Armed only with a sturdy walking stick and a pair of binoculars, he walked first through the rolling terrain of what is primarily pine forests, following the park’s Red and Green trails.
Even though the pine needles quieted his footfalls and he moved as quietly as he could, he saw no wildlife. No deer wandered through the woods, no bobcats moved stealthily through the trees, not even a squirrel crossed his path.
Just past the 3-mile mark, the terrain of the hike changes abruptly as the trail enters more than 200 acres of open grassland, marked only by the occasional ancient tree or chimney from a long-forgotten homestead.
From the rise above the river, the land rolls away toward Alexander County, encompassing the nearby peak of Barrett’s Mountain and the other ridges of the Brushy Mountains.
As he walks these open fields under a sky that is at times gray and stark and at other moments filled with a dazzling sun, the old man likes to fantasize that he is walking the English countryside or perhaps touring the Lake Country.
Sloping down through these fields at around the 6-mile mark, he nears the Catawba River, hoping to see an eagle or two either scouting the waters for food or resting in the top of a high tree.
Even if no eagles are about this day — he has seen as many as four at one time in the past — he remains hopeful that he may spot either an osprey skimming above the waters or a great blue heron fishing along the shore.
But no matter how intently he looks, no large birds are spotted, and the hiker turns away from the river, climbs back into the woods, and enjoys a late lunch at a picnic table atop a small hill perhaps a half mile from the Catawba.
On a warmer day the old fella might have lingered there, perhaps stretching out under an oak for a 20-minute nap. But the wind, which has been blessedly absent all morning, returns brisk and chill as the afternoon lengthens.
He is spurred to finish his peanut butter sandwich and then move on.
The return to the parking area again encompasses open fields, pine and hardwood forests, and a stop by the park’s fishing pond, which in the early spring is home to thousands of yelling, screaming, and wildly fornicating frogs.
No such sounds break the chill of this mid-January afternoon, however. As the shadows lengthen toward sunset, the woods are silent and indeed the entire pond is covered in a thin layer of ice.
By the time he reached the 9-mile mark, the old man was starting to labor a bit, but the last section of the trail was along the river and there were several benches upon which to sit and contemplate the flowing waters of the Catawba.
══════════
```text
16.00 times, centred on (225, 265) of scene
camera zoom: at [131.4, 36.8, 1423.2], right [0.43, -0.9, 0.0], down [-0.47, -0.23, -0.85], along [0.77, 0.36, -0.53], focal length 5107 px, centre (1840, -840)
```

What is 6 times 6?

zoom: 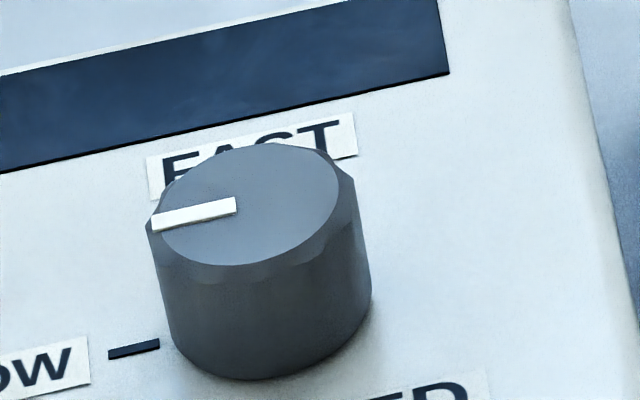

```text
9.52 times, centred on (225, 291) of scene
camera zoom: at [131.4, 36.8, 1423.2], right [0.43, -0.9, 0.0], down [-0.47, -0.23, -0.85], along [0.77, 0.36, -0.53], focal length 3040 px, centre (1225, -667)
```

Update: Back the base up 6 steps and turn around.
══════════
Finally, just as he was about to turn away from the river and make the steep climb up to the parking lot, the old fella saw a great blue heron on the river’s far shore — not fishing, simply contemplating the river as it rolled by.
For a long moment the two of them regarded the same water from opposite banks — the bird perfectly still, the old man perfectly content to be still as well. It seemed a fitting punctuation mark at the end of the day: no spectacle, no drama, just presence.
When the heron finally lifted off, wings wide and unhurried, the old fella shouldered his pack and began the final climb, legs tired, lungs working, spirit oddly light.
He would finish at just under 10.5 miles, colder than he had been at noon, but far warmer than he’d been when he arrived.
The park had given him no peaks, no waterfalls, no wildlife worthy of a postcard. What it had given him was something more rare — a long, quiet day measured only in footsteps, winter light, and the steady movement of a river that didn’t care who watched it go by.
And as he drove home in the late afternoon, heater humming and boots muddy in the floorboard, the itch was gone — scratched clean by silence, solitude, and a heron standing watch over a cold January river.